Expect it to be difficult and challenging, compared to A-level it's a new game. But that's what I loved about it. It was so intellectually stimulating. If you know the modules you'll be studying, especially if it's philosopher-based like Hume or Kant, pick up a book of theirs and read it before you start. For me, Philosophy was just so difficult to get my head around, especially the more complex theories like metaphysics and etc. But I wish I had read philosopher's works before my modules started, and even whilst I was on those modules.

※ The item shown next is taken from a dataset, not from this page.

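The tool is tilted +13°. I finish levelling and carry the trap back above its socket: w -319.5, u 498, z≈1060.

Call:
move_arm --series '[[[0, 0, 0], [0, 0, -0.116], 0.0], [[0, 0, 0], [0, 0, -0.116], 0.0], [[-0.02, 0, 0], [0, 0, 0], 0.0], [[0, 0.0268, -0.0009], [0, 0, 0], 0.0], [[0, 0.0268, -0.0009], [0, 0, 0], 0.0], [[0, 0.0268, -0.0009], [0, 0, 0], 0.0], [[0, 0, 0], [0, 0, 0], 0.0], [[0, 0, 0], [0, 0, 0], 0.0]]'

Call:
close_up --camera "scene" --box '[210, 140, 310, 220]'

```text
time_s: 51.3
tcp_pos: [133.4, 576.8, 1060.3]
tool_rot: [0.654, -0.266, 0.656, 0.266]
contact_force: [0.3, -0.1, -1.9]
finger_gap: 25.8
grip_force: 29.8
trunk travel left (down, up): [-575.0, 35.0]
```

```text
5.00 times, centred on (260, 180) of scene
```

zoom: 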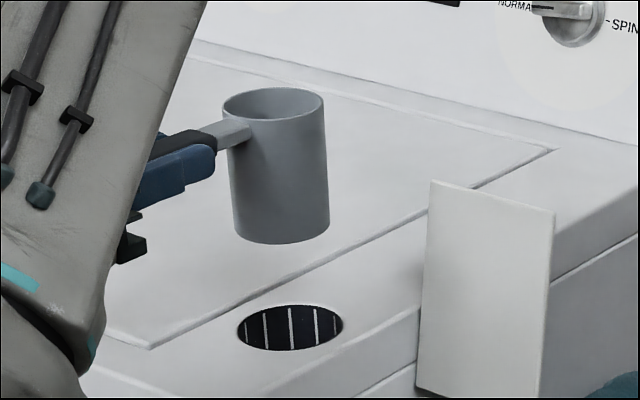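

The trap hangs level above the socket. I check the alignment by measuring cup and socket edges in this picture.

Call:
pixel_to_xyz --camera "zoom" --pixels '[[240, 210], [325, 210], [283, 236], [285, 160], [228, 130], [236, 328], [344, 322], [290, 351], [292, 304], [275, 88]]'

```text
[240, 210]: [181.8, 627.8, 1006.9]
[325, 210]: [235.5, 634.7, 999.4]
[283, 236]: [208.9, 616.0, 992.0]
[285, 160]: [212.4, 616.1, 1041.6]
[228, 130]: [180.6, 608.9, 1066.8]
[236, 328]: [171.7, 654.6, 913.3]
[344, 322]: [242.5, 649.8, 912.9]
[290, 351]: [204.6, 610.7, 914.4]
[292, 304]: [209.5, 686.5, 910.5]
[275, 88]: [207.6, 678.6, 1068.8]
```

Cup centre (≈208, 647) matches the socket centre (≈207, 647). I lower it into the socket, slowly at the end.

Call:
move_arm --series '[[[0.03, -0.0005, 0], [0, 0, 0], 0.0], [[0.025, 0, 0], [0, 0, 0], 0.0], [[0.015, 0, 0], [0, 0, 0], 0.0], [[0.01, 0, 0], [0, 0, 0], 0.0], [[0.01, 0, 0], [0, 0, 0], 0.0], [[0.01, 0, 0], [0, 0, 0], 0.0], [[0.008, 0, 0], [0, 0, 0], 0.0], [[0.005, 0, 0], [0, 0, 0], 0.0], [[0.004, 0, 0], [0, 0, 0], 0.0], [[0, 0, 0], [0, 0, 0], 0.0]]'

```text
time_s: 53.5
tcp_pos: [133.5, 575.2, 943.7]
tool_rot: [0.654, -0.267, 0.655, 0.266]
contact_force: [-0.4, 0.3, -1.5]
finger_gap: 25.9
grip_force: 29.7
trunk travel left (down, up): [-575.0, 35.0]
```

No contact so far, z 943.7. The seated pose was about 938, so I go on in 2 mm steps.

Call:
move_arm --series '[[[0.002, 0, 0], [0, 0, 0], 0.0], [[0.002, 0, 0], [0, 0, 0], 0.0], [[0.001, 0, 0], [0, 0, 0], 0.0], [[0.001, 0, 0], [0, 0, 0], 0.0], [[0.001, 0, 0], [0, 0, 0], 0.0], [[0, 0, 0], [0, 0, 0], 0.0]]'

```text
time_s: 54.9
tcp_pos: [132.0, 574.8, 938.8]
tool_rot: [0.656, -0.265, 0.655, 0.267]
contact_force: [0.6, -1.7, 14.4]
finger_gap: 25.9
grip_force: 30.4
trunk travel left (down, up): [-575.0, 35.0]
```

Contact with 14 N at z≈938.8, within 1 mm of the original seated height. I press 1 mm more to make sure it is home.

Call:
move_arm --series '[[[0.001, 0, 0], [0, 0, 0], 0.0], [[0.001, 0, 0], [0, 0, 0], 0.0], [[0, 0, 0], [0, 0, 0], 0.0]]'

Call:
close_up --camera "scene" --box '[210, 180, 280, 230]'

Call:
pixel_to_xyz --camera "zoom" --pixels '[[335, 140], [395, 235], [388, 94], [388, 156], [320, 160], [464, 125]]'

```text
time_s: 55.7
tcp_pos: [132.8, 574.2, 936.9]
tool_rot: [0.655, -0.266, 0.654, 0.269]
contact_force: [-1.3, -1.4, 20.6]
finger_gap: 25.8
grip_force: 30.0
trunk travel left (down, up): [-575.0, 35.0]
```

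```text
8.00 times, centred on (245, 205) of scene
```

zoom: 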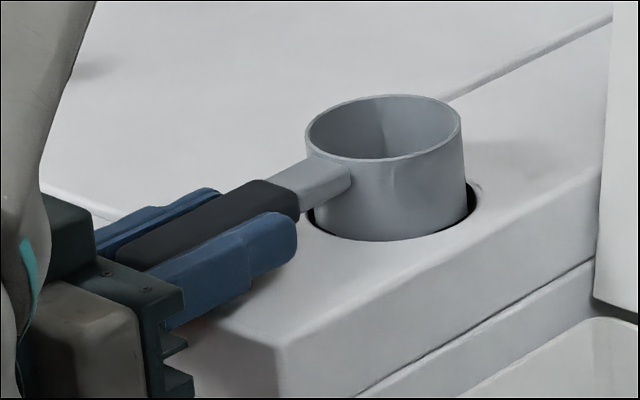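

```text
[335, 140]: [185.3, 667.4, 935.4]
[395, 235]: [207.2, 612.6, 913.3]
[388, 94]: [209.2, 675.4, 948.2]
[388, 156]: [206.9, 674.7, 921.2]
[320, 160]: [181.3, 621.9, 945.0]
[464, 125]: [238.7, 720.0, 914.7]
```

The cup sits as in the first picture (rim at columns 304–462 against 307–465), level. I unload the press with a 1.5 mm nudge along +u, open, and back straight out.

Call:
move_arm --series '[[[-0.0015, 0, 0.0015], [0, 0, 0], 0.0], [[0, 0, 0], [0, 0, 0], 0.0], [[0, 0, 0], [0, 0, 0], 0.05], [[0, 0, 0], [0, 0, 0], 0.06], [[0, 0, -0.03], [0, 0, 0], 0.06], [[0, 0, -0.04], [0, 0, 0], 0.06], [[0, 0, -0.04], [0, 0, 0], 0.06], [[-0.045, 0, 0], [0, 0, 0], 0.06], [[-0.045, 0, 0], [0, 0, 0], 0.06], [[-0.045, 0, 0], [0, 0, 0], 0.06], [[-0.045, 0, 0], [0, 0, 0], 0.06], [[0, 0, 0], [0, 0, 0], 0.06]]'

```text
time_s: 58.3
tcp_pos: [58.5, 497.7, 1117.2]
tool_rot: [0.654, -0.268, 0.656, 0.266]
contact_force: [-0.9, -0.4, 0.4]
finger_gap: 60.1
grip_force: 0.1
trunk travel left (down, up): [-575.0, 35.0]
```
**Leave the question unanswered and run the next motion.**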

I recommend using the above poster's advice. At my uni, we could favour a viewpoint but we had to make sure there was enough credibility as well as a few flaws to make our case. We didn't have to present a balanced argument. It was more about how well we could write our own argument, using philosophical concepts of others to inform and sustain our own argument(s).

Couldn't give you tips of planning a timetable. Just use your time wisely. Make sure you gain a few friends because philosophy is a discussion and always having a few friends to spar with. Our lectures were always taught in a seminar environment (classroom setting). So our lecturers would stand and talk at us, then we would have a few minutes to talk to one another about what he said. Perhaps you would have 1hr lecture, then a 2hr seminar. But that just depends obviously.

Defo use https://www.iep.utm.edu/ and https://plato.stanford.edu/ for everything else. I relied on this for the most of my course, to get my head around concepts. These websites gave me a great start up on where to look further for study.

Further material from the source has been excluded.